* CHALLENGE
Look through the listing below and give the number of lines that hold "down". Say nothing more.

* STORED DATA
——

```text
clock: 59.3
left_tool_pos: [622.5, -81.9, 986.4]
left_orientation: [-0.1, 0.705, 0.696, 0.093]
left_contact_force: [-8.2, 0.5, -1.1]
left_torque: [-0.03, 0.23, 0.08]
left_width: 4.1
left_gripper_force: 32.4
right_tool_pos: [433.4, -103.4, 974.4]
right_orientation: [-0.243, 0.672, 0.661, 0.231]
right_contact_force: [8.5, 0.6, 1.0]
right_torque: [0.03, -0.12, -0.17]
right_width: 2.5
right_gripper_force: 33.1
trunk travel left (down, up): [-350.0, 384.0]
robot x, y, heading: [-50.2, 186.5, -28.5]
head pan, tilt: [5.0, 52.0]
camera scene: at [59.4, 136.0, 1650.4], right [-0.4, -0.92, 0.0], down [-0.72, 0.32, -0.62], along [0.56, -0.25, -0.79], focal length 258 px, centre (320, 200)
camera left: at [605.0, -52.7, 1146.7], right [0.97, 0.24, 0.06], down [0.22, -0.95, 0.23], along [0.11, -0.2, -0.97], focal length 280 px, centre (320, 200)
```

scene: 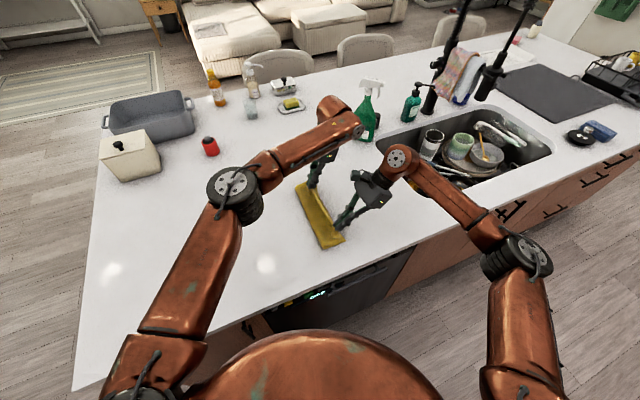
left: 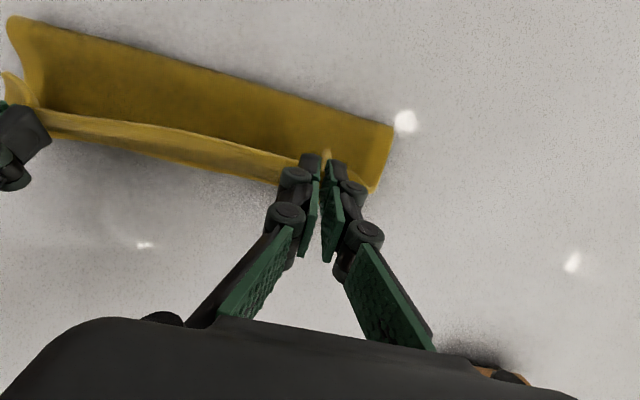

——

* TASK OUTPUT
3